Fortunately there are many systems around that have helped humans throughout the ages to journey through this stuff. We may have to dig for it now and be brave in stepping out into that exploration, but it is available. One of the great things about Paganism and Heathenism is that they incorporate many of the best tools for self-development from ancient and recent sources. That the tools seem so similar in so many different religions and spiritualities is testament to the need humans have had for them throughout our evolution.
While I’m pretty unhappy with the idea that the spirituality I want to devote myself to is associated with white supremacists, as a bit of a compensation there is within the faith plenty of avenues for people caught up in that sort of repression and hatred to deal with it and develop more healthy wholeness. Unless they’re simply using Asatru or Heathenism as a pathetic excuse to cover their racist attitudes, if they’re following the gods at all, eventually they’re going to be led to confront the anger and inner turmoil.
The journey of discovery, dealing with issues like sexuality and social roles is one of the most painful and difficult, and one of the most valuable, that any person can undertake. That’s why the metaphor of Odin hanging on the world tree in search of wisdom can be so powerful for us now. We need it more than ever.
Although I despise the racist elements in Odinism and Asatru, it isn’t my job to defend or protect the faith. The gods can look after themselves. If a person is drawn to a spiritual practise it’s for a reason.
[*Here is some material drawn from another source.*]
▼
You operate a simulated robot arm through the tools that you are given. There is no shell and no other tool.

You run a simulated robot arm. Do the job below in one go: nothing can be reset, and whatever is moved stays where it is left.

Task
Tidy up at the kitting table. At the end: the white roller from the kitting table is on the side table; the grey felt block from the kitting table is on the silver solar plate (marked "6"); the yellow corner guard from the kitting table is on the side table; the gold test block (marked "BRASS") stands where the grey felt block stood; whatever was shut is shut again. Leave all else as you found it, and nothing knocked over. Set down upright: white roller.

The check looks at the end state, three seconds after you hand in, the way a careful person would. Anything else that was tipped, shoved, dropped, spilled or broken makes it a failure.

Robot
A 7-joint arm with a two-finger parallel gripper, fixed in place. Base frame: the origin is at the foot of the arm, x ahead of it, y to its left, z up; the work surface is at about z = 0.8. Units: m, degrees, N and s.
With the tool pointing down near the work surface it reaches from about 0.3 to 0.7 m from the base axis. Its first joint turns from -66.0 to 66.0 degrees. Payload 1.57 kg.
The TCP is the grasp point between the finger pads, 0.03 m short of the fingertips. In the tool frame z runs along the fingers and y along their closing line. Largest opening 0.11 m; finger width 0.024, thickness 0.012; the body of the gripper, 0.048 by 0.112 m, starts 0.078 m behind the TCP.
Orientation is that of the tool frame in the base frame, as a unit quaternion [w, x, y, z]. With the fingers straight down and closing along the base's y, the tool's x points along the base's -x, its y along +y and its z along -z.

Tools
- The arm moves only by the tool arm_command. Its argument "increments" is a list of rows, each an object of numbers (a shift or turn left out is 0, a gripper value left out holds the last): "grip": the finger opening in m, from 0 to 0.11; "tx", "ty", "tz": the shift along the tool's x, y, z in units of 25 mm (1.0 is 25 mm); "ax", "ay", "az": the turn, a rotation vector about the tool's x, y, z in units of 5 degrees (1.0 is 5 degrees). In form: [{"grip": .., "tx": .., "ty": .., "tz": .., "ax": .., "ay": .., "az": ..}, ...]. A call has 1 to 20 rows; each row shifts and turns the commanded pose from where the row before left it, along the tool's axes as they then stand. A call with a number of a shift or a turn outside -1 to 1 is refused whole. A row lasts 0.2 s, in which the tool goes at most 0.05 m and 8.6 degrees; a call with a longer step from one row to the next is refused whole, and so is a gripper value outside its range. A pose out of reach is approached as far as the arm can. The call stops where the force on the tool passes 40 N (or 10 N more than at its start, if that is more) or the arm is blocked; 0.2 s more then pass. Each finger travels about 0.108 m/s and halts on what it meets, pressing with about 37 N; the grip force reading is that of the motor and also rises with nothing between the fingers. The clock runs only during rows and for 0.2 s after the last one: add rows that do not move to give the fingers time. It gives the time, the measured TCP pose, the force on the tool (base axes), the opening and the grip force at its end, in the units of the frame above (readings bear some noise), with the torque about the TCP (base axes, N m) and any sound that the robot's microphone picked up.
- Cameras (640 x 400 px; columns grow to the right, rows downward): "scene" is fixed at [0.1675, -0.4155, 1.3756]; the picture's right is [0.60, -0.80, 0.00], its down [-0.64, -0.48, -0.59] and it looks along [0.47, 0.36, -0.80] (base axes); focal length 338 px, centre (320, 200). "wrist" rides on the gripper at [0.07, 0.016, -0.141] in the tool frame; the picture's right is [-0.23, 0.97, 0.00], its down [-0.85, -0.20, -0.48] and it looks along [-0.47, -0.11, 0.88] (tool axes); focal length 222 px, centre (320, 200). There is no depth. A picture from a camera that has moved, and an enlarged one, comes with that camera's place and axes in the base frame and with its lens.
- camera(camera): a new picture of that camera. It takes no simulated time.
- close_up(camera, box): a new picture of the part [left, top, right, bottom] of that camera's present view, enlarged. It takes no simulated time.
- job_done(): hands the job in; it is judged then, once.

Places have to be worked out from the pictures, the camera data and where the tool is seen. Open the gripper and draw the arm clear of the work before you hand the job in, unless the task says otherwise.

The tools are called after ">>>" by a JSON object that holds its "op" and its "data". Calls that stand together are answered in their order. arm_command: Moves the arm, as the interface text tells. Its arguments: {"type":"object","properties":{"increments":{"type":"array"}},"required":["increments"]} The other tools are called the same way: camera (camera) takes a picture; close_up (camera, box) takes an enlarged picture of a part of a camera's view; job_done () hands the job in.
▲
If they need to travel that inner path dealing with inner hurt, emotional conditioning, past memories and present fears, as many of us do myself included, then good luck to them.
It’s just a bit ironic that I threw off xianity because of all the harm I’ve seen done in that system, to find this one similarly beset by problems. I guess it’s all human behaviour. The gregarious animal, in possession of a frontal lobe…
Which leaves me with my little Thor’s hammer, wearing it inside my clothing where it can remain personal. And I remain, for now, the solitary eclectic.